Chief Justice Shirley Abrahamson recently stated that “[i]f Wisconsin were not known as the Dairy State it could be known, and rightfully so, as the Sunshine State. All branches of Wisconsin government have, over many years, kept a strong commitment to transparent government.” Schill v. Wisconsin Rapids School Dist., 327 Wis.2d 572, 786 N.W.2d 177 (Wis. 2010). The mechanisms by which Wisconsin has enabled its public to monitor the government’s affairs is its Open Records and Open Meetings Laws. See Wis. Stats. § 19.31, et seq. and § 19.81, et seq.
Generally speaking, unless a specific exception applies, any and all governmental records are open to public inspection. That openness applies to records that are either created a public body, or that are “being kept” by a public body. See Wis. Stats. § 19.32(2). The “being kept” provision of the Open Records Law results in private companies’ records of their contracts with the government being subject to public disclosure. That would encompass, for example, a private concrete company’s contract regarding the installation of a sidewalk in a public park.
A government-private company contract may also be subject to disclosure under Wisconsin Statutes Section 19.36(3). Wisconsin Statutes Section 19.36(3) is commonly referred to as the “contractors’ records” provision of the Open Records law. Whether or not the record is maintained by the public body, Section 19.36 states that “each authority shall make available for inspection and copying under s. 19.35(1) any record produced or collected under a contract entered into by the authority with a person other than the authority to the same extent as if the record were maintained by the authority.”
The Wisconsin Supreme Court will soon be deciding whether the “contractor records” provision requires disclosure of invoices of a law firm hired by a public agency’s insurer to defend the public agency. In Juneau County Star Times v. Juneau County, 2010AP2313, 2011 WI App 150, a Juneau County newspaper sought the billing records generate by Crivello Carlson, a Milwaukee law firm, which had been hired to defend the Juneau County Sheriff’s Department in various matters in 2008, 2009, and 2010.
The Court of Appeals ordered that all records, unredacted, be disclosed to the Juneau County Star Times. First, the Court of Appeals found that the contractors records provision applied, noting that the statute did not specify who had to act to collect the records, and that in this case, the insurer acted as a representative of the government and the contracting party in collecting the billing records from the law firm. Notably, the contract between the County and the insurer required that the County forward the insurer copies of any papers received in connection with the legal claims.

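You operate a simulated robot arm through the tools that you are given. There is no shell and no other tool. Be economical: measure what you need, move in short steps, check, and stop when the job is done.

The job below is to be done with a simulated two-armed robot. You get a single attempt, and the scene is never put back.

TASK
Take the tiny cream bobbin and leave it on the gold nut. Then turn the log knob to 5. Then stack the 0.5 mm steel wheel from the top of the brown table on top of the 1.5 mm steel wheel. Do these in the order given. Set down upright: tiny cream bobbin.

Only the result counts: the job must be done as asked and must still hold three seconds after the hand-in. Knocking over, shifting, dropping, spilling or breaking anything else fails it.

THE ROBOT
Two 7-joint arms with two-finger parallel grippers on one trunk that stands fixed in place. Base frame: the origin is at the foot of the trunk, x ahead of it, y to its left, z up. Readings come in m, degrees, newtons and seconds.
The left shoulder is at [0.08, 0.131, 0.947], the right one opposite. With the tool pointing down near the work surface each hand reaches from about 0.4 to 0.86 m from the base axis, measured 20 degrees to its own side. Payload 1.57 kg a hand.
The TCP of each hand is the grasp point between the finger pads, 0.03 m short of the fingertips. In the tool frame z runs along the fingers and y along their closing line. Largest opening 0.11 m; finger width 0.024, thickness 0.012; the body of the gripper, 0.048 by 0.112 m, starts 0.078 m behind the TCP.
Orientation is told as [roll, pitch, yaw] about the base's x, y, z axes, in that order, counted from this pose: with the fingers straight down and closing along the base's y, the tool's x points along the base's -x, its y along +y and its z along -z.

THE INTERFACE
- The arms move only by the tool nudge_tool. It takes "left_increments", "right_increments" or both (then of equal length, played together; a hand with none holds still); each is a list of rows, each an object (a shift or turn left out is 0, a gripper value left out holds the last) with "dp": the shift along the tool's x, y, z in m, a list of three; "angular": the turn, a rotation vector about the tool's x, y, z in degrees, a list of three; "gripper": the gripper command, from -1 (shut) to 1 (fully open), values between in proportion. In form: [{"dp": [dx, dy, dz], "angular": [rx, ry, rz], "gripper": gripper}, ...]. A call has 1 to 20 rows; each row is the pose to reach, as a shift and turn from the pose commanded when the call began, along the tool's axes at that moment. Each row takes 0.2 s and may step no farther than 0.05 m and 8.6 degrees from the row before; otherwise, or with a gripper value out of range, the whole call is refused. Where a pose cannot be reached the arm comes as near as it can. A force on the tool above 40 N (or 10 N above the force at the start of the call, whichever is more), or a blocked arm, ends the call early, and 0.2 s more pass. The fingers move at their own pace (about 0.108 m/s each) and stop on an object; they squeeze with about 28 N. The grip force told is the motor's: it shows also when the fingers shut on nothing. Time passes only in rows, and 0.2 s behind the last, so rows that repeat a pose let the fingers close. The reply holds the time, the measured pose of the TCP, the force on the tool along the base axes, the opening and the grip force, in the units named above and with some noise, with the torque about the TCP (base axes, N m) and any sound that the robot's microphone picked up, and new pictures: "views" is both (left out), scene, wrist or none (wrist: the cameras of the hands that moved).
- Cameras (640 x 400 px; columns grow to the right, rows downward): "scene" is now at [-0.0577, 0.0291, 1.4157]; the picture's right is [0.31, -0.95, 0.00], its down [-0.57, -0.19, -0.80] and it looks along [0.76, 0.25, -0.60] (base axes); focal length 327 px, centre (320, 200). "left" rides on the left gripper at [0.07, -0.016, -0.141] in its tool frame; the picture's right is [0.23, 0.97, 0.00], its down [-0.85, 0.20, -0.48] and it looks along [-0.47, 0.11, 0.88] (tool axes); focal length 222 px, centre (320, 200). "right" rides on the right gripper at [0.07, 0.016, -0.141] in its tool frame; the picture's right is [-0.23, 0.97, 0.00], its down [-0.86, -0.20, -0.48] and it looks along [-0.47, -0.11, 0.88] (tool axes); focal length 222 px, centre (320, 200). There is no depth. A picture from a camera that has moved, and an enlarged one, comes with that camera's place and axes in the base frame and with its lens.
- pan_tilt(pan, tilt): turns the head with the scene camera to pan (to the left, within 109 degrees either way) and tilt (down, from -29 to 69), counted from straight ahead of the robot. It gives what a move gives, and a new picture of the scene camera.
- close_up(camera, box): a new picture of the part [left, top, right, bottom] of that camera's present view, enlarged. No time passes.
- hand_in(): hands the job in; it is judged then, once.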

The County argued against disclosure of the billing records because of an indirect relationship between the County, insurer and law firm. It additionally argued against a public interest (in discovery the costs borne by the taxpayers) because there was not a “dollar-for-dollar son diction between the County funds and compensation to the law firm.” The Court of Appeals disagreed, noting that the billing records were produced because of the contract with the insurer and on the basis that the billing records dealt with “direct legal representation of the County in a matter of obvious potential public interest.” Accordingly, the Court of Appeals held that the billing records are subject to disclosure under the contractor records provision of the Open Records Law.
The final issue in the case deals with the circuit court having permitted redaction of the billing records. Because of the Open Records Law’s strong presumption of openness, redactions must be supported by a showing that the presumption of openness is outweighed by public policy concerns. The circuit court had concluded that the records were appropriately redacted because of attorney-client privilege.
The Court of Appeals reviewed the unredacted billing records and stated the they included details like file numbers, federal tax identification numbers, billing numbers, photocopy dates and prices, outside printing dates and prices, the number of attorney hours (or portions of an hour) worked on a given date, attorney rates, total hours, and the identities of attorneys performing particular work. The County had argued that because the billing information was detailed, it was therefore entitled to confidentiality, but the Court of Appeals disagreed. The Court of Appeals instead concluded that the County had failed to establish that any of the billing records information would reveal privileged communications, and to the contrary, stated that “much of redacted information could not, under any stretch if the imagination, suggest anything of a privileged nature.”
The case concluded with the Court of Appeals remanding the case to the circuit court with an order that it disclose the unredacted billing records to the newspaper. However, the County timely filed a petition for review with the Wisconsin Supreme Court, which accepted the case. The parties are currently submitting briefs to the Wisconsin Supreme Court. This will be the second occasion in which this Supreme Court has been faced with an Open Records case.